PROBLEM TO WORK ON:
Pick out the lines below with "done" and list them.
### DATA PROVIDED
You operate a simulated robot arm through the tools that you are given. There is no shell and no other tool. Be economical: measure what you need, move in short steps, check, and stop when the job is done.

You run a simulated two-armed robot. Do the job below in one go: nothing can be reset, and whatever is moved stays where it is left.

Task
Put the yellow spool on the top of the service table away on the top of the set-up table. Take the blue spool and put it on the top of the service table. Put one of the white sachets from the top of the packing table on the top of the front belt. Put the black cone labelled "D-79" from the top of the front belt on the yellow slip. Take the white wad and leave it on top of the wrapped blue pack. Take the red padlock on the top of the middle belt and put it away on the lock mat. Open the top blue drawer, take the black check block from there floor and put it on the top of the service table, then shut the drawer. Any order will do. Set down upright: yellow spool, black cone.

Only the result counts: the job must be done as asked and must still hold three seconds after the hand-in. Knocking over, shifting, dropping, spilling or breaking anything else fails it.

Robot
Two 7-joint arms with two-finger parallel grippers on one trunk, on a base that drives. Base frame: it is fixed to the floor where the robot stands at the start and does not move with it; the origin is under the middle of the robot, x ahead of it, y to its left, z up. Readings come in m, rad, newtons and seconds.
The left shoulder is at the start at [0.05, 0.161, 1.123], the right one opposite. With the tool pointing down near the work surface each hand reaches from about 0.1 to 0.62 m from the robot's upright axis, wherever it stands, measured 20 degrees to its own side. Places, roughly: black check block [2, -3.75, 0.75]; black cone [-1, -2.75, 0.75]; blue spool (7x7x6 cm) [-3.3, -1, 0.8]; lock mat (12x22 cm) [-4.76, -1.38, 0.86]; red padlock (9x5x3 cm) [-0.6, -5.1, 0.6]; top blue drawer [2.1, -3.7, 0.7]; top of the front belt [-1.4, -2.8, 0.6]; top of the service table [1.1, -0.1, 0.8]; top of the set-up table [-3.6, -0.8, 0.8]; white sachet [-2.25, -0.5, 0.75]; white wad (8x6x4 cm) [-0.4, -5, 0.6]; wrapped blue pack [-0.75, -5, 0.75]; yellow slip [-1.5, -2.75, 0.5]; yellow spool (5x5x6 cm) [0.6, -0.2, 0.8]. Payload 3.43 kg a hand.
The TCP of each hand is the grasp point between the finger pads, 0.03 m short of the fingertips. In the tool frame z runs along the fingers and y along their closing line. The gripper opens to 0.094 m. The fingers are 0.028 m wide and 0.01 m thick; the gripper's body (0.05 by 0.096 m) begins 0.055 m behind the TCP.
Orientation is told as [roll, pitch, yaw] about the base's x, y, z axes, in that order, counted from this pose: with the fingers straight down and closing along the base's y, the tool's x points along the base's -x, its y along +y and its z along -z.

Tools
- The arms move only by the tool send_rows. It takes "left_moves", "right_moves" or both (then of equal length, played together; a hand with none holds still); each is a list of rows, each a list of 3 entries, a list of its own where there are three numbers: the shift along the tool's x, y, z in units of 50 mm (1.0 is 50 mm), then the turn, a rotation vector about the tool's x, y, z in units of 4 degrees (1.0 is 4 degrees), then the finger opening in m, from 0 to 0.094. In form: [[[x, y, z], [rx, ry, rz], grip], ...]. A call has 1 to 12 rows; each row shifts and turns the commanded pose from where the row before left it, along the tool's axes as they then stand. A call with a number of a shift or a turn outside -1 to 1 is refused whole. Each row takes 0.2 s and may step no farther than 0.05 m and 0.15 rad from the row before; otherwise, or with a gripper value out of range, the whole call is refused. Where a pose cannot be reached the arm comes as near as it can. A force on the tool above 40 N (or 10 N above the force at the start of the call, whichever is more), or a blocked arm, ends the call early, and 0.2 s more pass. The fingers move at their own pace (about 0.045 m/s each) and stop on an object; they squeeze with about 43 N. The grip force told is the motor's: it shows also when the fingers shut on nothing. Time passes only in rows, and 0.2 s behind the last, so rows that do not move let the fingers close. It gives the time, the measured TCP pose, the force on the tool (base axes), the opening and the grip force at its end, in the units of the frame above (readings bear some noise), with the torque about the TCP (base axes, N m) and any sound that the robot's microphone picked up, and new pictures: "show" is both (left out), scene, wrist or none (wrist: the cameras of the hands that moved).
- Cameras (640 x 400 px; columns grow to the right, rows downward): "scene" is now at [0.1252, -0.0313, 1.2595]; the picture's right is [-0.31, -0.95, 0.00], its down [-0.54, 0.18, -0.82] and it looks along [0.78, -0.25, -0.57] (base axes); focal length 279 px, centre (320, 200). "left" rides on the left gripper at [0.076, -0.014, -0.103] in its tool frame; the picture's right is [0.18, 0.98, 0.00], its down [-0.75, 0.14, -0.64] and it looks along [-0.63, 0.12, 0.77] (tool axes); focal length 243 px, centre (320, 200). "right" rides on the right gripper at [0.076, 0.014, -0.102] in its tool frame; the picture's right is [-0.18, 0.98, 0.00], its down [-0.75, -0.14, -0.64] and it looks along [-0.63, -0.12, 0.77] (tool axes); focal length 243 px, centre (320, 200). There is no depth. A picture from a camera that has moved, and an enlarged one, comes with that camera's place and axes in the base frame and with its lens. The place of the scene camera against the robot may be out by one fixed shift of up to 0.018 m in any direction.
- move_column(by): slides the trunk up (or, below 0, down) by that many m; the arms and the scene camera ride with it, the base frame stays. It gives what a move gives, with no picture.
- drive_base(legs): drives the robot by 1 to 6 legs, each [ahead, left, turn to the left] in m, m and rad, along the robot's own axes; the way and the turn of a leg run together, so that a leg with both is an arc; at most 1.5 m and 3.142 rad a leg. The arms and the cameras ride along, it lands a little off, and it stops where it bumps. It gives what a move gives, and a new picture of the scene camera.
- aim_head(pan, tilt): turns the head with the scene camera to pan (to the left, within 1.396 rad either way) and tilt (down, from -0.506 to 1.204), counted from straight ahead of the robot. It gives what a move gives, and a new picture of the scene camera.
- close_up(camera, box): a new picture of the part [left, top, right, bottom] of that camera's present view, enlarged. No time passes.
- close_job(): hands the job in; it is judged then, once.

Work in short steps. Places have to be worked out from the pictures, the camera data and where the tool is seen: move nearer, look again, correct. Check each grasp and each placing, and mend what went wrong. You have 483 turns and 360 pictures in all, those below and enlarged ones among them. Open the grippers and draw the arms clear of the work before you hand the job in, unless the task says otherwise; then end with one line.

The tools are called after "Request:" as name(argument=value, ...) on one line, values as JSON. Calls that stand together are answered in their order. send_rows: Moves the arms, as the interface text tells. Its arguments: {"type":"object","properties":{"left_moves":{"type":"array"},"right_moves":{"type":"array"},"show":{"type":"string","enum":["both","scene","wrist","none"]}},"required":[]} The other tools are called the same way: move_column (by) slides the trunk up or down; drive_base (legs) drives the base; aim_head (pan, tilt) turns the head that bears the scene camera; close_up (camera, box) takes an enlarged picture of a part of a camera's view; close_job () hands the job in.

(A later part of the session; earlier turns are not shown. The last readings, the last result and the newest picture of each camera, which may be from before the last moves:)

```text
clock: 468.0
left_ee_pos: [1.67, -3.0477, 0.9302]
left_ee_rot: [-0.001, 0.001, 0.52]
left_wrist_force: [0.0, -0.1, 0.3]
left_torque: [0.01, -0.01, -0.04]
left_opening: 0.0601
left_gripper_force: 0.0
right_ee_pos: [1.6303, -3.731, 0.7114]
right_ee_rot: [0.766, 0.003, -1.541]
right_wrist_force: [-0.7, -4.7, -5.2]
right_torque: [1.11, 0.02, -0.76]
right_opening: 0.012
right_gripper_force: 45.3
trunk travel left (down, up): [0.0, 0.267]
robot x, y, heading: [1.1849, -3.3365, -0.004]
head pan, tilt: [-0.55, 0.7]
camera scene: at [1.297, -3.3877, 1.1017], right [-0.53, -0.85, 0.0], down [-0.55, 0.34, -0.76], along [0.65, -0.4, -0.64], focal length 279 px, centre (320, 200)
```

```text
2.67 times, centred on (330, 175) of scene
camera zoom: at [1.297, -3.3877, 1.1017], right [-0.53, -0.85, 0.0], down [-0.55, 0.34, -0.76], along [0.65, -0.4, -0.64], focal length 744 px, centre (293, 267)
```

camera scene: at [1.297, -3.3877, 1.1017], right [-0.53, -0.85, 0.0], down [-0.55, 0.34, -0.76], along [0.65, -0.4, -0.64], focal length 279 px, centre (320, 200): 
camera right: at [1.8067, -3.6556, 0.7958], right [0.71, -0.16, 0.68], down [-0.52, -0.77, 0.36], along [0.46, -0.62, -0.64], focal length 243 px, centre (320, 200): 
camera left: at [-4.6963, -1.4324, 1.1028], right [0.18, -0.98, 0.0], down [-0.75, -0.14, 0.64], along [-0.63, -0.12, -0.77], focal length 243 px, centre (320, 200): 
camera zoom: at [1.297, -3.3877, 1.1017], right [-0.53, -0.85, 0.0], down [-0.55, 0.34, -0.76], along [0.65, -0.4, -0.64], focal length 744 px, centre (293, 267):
######
EXERCISE RESULT:
You operate a simulated robot arm through the tools that you are given. There is no shell and no other tool. Be economical: measure what you need, move in short steps, check, and stop when the job is done.
Only the result counts: the job must be done as asked and must still hold three seconds after the hand-in. Knocking over, shifting, dropping, spilling or breaking anything else fails it.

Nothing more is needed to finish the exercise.